Landscape for Change
The challenge for the modern organization is to attract, retain, and maximize the potential of their people. These key efforts are paramount to creating, and maintaining, vibrant future organizations.
Thirty-five years ago, before the domination of Silicon Valley across America, physical assets made up nearly half of the stock market’s value. The financial crisis of 2008 launched an accelerated shift from tangible (or physical products) to intangible products including algorithms, brands, and lists[1]. For more than a decade, this acceleration has continued with companies creating value with technology solutions using human capital. The difference between companies providing similar value in the marketspace just may be how they attract and grow their people.
We live in a world continually fueled by data. In 2018, more than 2.5 quintillion bytes of data were created every day. Today, there are 40 times more bytes than observable stars in the universe.
Some questions we might consider:
- Could we use this data to continually optimize the growth of people in organizations?
- How can we get our organization to buy into this AND invest in better analytics?
While big data is well understood as beneficial to contemporary organizations, there may be an additional incentive just released from the Securities and Exchange Commission (SEC). In fact, the SEC is looking at specific data points regarding human capital management from a disclosure standpoint to further public data about company performance in this area.
New Rules
Last year, the SEC published a proposed rule on human capital reporting as part of the Modernization of Regulation S-K Items 101, 103, and 105. As recently as August 25, 2020, Regulation S-K, which focuses on a company’s non-financial reporting requirements, was finalized[2]. The rule officially went into effect 30 days later – September 2020.
A key here is replacing the current requirement, to disclose the number of persons employed by the registrant, with this expanded requirement:
“…to provide a description of the registrant’s human capital resources, including in such description any human capital measures or objectives that management focuses on in managing the business, to the extent such disclosures would be material to an understanding of the registrant’s business taken as a whole.”
Specific items that are minimum recommendations to report include employee attraction, development, and retention.
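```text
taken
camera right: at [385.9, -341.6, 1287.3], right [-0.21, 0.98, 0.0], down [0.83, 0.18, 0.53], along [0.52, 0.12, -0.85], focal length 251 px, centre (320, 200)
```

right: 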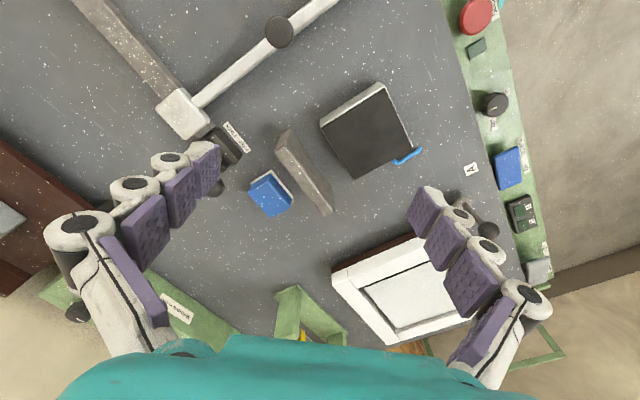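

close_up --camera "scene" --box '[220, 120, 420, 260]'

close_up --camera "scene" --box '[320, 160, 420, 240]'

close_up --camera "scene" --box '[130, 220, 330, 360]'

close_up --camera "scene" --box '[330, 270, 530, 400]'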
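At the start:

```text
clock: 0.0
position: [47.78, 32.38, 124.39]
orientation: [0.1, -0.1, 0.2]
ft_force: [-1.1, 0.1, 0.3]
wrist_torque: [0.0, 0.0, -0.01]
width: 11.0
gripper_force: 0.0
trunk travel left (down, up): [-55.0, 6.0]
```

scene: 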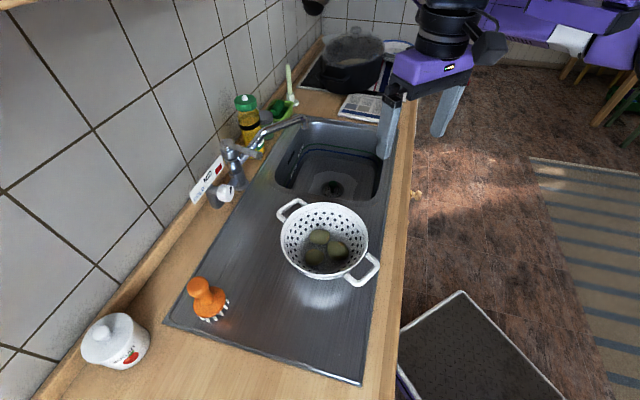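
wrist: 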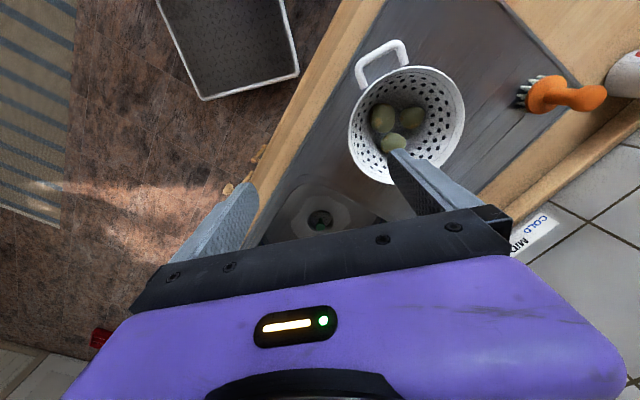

From an overall perspective for investors, the SEC states the following:
“Under the final amendments, Item 101(c)[3] will require to the extent such disclosure is material to an understanding of the registrant’s business taken as a whole, a description of a registrant’s human capital resources, including any human capital measures or objectives that the registrant focuses on in managing the business. We believe that, in many cases, human capital disclosure is important information for investors. Human capital is a material resource for many companies and often is a focus of management, in varying ways, and an important driver of performance.”
As people are a critical asset to company performance, this rule forms a basis for companies to share their human capital data as another point of overall evaluation. While this is a great opportunity, the SEC has not chosen to provide a specific framework or to recommend a standards-based approach that would allow for comparability:
“We emphasize that these are examples of potentially relevant subjects, not mandates. Each registrant’s disclosure must be tailored to its unique business, workforce, and facts and circumstances.”
Instead, the final rule pushes a principle-based approach:
“…a principles-based approach affords registrants the flexibility to tailor their disclosures to their unique circumstances, including by providing disclosure in accordance with some or all of the components of any current or future standard or framework that facilitates human capital resource disclosure that is material to an understanding of the registrant’s business taken as a whole.”
Future Implications
This ruling sets the stage for two important considerations:
- Public companies now are required to disclose human capital data as they see fit for their unique business.
- Investors may be positioned to use this data to evaluate investments with new information that may differentiate companies in similar spaces via human capital data reporting and evidence of continuous improvement.
From an adoption perspective, we are likely to see two types of behaviors exhibited from companies:
- Companies that seek minimum compliance to meet the requirement
- Companies that embrace the idea of their human capital metrics as a strategic differentiator and that seek capabilities beyond a compliance standpoint
This requirement doesn’t necessarily produce comparability, as the exact reporting is flexible and may be interpreted on a per company basis. However, companies that embrace this opportunity and report with a differentiator mindset may be at an advantage – giving them a potentially strong position to celebrate the key metric and movement of those metrics.
Further, organizations that disclose metrics, such as employee engagement, will likely be sharing more. With either positive or mitigating factors, these other disclosures may include information on initiatives that may be driving the disclosed metric with some directionality.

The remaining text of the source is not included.